◆ Text passage
Sri Lanka 158 for 5 (Dilshan 48, Jayawardene 41*, Sangakkara 35) beat New Zealand 110 (Guptill 43, Mendis 3-9, Udana 2-17) by 48 runs
Scorecard and ball-by-ball details
Sri Lanka's bowlers once again made up for their batsmen's inability to post a large total by slicing through New Zealand at Trent Bridge, securing a 48-run victory to cement their spot in the semi-finals of the World Twenty20. New Zealand challenged the target of 159 briefly but Ajantha Mendis turned the game Sri Lanka's way by dismissing Ross Taylor and Scott Styris within the space of four balls.
New Zealand began their chase brightly with Aaron Redmond biffing 20 runs off Sanath Jayasuriya's first over, the second of the innings. He blasted the ball past mid-on, carved it over cover, blazed another through extra cover before smacking the final over the long-off boundary. The versatility of the bowling, though, meant New Zealand's batsmen had to keep their wits about them and no one was able to stay long enough to cause significant damage.

◆ Data shown
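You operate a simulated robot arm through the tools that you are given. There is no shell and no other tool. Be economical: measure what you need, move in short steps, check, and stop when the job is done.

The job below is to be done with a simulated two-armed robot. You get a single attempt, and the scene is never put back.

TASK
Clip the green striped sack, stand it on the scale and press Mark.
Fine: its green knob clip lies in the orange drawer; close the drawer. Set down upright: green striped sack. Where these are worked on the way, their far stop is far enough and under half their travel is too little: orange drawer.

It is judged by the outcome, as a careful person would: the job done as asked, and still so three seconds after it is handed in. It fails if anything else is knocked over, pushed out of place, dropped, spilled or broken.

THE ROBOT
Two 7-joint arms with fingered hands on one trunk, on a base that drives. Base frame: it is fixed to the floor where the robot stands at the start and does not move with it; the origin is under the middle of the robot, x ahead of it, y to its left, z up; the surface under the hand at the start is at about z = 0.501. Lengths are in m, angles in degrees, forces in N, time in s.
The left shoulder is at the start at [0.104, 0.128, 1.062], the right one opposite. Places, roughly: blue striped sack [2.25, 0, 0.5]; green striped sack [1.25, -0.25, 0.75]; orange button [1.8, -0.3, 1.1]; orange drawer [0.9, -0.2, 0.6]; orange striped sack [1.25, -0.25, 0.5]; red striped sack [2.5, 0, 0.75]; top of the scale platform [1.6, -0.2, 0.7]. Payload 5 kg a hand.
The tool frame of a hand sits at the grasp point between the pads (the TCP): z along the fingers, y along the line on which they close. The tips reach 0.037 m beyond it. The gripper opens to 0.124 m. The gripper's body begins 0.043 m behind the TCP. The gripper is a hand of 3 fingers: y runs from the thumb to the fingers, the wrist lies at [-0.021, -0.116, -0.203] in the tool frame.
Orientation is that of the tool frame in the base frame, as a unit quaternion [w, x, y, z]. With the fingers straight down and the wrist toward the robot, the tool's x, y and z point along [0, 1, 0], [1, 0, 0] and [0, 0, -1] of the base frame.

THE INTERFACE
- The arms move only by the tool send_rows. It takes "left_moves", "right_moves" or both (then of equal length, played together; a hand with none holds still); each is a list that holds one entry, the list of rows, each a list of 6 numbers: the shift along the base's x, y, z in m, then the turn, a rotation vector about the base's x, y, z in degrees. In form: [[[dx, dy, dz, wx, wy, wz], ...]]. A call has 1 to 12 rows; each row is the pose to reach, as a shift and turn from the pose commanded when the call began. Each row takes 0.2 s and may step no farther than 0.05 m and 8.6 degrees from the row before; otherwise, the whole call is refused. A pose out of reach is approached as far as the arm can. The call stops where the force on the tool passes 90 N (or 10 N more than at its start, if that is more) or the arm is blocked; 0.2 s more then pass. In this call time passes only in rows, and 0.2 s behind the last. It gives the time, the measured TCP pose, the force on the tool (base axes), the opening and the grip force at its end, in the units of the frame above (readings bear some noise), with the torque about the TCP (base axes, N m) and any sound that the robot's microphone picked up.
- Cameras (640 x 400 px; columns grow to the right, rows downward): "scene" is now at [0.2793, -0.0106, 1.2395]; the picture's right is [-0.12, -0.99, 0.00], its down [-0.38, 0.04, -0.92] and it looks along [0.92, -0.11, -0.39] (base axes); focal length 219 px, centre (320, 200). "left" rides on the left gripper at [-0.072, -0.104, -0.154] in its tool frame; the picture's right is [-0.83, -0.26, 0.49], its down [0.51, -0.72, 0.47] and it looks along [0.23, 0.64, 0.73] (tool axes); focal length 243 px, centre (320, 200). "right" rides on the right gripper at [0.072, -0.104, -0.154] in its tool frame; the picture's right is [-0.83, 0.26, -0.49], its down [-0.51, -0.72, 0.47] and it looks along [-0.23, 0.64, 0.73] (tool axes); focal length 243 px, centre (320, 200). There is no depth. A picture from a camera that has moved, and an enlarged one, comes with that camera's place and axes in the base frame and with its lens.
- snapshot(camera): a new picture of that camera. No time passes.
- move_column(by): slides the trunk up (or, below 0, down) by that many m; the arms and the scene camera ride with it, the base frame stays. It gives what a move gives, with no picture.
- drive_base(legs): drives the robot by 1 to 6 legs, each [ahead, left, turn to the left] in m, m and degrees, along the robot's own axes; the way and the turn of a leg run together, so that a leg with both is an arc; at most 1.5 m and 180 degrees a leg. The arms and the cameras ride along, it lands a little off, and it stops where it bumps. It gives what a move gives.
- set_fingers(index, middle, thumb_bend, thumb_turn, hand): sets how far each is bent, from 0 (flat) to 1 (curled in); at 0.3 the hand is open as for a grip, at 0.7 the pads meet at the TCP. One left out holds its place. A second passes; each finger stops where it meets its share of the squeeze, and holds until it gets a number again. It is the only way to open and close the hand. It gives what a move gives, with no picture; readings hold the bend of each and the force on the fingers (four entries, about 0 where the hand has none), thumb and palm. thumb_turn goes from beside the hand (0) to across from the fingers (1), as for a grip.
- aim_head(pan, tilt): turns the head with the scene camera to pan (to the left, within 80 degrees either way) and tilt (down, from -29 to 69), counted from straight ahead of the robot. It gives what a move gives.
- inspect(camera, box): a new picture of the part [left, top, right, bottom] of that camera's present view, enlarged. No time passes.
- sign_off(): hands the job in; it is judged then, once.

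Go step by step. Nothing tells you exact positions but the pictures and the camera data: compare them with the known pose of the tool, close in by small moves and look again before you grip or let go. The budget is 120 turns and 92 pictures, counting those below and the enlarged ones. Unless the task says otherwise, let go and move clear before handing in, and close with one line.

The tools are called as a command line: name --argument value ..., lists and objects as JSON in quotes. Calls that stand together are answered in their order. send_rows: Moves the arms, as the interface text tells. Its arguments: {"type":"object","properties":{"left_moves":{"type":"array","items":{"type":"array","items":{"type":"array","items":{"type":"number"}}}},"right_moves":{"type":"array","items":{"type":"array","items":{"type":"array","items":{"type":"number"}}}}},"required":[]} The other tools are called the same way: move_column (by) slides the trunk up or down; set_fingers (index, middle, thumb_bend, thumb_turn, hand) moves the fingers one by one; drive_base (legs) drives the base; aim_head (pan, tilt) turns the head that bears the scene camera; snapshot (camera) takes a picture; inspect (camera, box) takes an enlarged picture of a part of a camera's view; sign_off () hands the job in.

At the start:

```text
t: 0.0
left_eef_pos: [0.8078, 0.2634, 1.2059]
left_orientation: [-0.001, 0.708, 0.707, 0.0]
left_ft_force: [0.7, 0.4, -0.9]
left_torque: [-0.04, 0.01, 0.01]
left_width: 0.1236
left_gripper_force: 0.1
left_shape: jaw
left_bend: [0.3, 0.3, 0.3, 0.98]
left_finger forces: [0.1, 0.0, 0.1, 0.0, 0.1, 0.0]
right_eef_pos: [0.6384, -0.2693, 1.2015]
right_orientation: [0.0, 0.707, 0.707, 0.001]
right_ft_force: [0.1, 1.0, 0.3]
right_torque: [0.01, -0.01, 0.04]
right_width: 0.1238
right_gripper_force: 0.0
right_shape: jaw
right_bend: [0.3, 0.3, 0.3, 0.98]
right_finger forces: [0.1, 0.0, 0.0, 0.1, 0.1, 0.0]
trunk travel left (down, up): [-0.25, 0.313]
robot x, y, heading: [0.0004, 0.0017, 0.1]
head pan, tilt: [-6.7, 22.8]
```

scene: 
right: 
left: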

◆ Given request
Copy the text passage in full.

◆ Written solution
Sri Lanka 158 for 5 (Dilshan 48, Jayawardene 41*, Sangakkara 35) beat New Zealand 110 (Guptill 43, Mendis 3-9, Udana 2-17) by 48 runs
Scorecard and ball-by-ball details
Sri Lanka's bowlers once again made up for their batsmen's inability to post a large total by slicing through New Zealand at Trent Bridge, securing a 48-run victory to cement their spot in the semi-finals of the World Twenty20. New Zealand challenged the target of 159 briefly but Ajantha Mendis turned the game Sri Lanka's way by dismissing Ross Taylor and Scott Styris within the space of four balls.
New Zealand began their chase brightly with Aaron Redmond biffing 20 runs off Sanath Jayasuriya's first over, the second of the innings. He blasted the ball past mid-on, carved it over cover, blazed another through extra cover before smacking the final over the long-off boundary. The versatility of the bowling, though, meant New Zealand's batsmen had to keep their wits about them and no one was able to stay long enough to cause significant damage.